Santorum Question 13: How will the world and the U.S. view George W. Bush’s legacy?

(13) QUESTION: One short comment on having been a Senator for these years. You’ve been a part of the conservative and the evangelical (groups). How do you think the world and the U.S. later on will view the current president’s outgoing legacy?

I was having this discussion with someone yesterday. George Bush has as good a chance as any President in recent history of having happen to him what happened to Harry Truman. I think he will be – he’s obviously wildly unpopular. I think historical events will prove that, while certainly as did Truman, he made his share of mistakes, that on the big issues, he stood by his principles and he fought for things where the interests of America were long term.

And he is to be faulted, again as Truman, but in an era where it matters more; he is to be faulted for being a poor communicator. As Truman was, he was a very poor communicator. But in 1948, it didn’t matter because you weren’t on television every day. You could be a poor communicator and get away with it. That’s not the case now. He’s a very poor communicator. I think he’s been ill-served by his communications staff. And he took on some issues that he needed to do a better job in convincing the American public.

And I would argue, and one of the things I talk about in my program, is that he needs to be more honest with the American public about who the enemy is in this. And he hasn’t been. If anything, he will be faulted for buying in to the State Department’s unwillingness to identify the enemy for who they are — and that is people motivated by faith. And that Islam is part of the deal here. They are in a holy war, and we choose to say we’re not when we are, with these folks. And Islam and religion is a big part of this. Any war that we are engaged in has a physical front and an ideological front. And we refuse to engage the ideological front because we refuse to acknowledge what their ideology is. We refuse to engage it.

And that’s why I think the American public has abandoned ship on this war. It’s because if you don’t know why we’re fighting, if it’s just a bunch of folks living in caves who randomly attack us if they get the chance, what’s the great threat? They’re not attacking us anymore. We’ve debilitated them. It has to be explained to Americans. Americans have no idea.
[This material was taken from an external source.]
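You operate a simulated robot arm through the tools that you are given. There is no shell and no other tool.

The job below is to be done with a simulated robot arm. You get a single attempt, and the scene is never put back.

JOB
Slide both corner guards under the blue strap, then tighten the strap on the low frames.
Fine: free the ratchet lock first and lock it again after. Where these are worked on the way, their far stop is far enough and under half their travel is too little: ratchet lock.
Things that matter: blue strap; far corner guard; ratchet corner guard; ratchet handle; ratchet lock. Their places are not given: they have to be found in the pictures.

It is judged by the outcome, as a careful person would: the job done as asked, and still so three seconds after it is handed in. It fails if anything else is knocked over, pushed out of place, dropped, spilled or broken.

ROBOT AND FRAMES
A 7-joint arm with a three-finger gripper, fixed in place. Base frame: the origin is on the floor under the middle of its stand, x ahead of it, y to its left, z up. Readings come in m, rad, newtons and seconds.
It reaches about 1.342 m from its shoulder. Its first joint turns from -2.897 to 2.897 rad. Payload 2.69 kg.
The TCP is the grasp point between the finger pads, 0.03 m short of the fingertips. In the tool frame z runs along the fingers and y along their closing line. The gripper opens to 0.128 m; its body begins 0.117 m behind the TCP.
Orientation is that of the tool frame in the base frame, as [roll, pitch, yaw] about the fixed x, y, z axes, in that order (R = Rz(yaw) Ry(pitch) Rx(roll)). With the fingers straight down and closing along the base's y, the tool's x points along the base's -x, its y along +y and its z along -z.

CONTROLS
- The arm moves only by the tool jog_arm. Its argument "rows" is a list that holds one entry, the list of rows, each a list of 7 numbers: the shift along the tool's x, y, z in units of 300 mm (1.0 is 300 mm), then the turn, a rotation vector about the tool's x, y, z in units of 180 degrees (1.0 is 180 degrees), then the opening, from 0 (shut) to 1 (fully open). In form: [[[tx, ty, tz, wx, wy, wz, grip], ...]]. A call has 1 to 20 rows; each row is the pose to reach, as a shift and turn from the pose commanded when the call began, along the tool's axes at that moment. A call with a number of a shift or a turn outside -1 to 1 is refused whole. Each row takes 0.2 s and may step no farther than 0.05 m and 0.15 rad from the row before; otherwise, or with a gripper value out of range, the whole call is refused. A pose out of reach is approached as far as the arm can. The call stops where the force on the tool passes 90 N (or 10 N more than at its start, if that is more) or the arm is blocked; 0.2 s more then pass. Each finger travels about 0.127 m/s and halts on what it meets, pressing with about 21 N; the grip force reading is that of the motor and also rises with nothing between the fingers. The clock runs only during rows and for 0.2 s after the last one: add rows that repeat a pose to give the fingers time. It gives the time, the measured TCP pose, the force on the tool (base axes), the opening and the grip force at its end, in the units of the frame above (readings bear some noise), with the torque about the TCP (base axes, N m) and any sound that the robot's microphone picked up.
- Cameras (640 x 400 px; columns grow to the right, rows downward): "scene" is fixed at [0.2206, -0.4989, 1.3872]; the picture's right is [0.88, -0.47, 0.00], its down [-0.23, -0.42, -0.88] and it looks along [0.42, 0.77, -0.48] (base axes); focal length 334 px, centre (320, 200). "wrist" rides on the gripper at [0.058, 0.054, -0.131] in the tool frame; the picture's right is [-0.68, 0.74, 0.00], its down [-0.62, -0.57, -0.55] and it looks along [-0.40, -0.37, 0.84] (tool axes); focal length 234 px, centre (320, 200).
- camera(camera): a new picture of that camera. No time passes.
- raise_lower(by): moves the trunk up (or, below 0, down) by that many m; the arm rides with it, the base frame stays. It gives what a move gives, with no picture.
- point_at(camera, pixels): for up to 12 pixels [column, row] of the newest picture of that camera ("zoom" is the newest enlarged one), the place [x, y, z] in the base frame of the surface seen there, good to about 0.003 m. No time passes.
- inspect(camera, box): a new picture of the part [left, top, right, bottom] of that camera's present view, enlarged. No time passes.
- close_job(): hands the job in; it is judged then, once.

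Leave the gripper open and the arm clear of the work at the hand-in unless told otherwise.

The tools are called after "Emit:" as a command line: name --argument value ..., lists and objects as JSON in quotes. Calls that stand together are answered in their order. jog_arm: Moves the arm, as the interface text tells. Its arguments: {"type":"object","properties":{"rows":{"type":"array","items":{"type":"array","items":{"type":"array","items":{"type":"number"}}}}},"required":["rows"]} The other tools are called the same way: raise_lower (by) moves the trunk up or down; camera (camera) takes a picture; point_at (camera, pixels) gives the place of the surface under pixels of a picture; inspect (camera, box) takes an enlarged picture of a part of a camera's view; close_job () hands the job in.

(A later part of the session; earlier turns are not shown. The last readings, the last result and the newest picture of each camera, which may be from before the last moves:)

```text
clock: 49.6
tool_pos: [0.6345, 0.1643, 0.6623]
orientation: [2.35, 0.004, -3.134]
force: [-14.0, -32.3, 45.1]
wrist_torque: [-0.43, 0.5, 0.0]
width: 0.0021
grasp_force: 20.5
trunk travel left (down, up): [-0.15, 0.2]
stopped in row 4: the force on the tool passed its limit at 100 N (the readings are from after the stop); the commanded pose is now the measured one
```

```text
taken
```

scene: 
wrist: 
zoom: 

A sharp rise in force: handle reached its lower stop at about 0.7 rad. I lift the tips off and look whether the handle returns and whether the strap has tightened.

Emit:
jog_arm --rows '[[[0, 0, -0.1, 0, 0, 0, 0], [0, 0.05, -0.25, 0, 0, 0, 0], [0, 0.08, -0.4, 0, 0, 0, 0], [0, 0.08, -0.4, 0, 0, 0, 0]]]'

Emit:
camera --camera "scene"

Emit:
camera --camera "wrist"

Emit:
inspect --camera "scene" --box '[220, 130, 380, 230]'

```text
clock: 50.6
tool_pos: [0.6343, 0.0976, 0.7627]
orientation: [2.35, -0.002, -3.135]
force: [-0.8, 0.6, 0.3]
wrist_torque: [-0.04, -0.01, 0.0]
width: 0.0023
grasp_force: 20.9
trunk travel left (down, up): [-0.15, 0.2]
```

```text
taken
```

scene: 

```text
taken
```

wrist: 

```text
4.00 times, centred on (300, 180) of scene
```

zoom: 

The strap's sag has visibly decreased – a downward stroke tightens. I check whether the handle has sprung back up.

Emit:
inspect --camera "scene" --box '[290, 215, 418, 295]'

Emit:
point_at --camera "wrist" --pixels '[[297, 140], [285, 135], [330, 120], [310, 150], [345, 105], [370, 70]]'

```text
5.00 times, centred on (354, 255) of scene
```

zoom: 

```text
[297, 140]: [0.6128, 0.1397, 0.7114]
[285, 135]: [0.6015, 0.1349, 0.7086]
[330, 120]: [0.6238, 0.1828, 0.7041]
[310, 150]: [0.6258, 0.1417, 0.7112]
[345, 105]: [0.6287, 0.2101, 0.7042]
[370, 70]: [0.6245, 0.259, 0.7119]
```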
You come from countries, some of you, where Muslims are very prevalent and everybody understands. Americans have no concept of what Islam is. None whatsoever. And no idea what Muslims believe. None. None. I give speeches all over, and I ask questions, basic questions. No idea. No idea. No idea of the history. So we’re this ignorant group of folks who understand, yeah, they’re Muslims, but, okay, they might as well be Siberians. It’s just a term. It doesn’t mean anything to them.

And so we have an uneducated public who is asked to endure pain: high oil prices, deaths of our soldiers, vilification by the world. For what? Because a bunch of terrorists want to hurt us. Well, so what? Let’s leave. If there’s no consequences to leaving – if there’s no consequences to losing – why win? Why go through the price of winning, if there’s no consequence to losing?

They don’t understand the consequences. And this President refuses, and will refuse, to tell them the consequences because he’s been told that you can’t offend our allies in the region. You can’t offend Muslims in this country. You can’t talk about it. You can’t talk about Islam. It’s counter to what American interest is. I disagree with that, and I have done so. And I got creamed in my election for doing it, but I’ll continue to talk about it.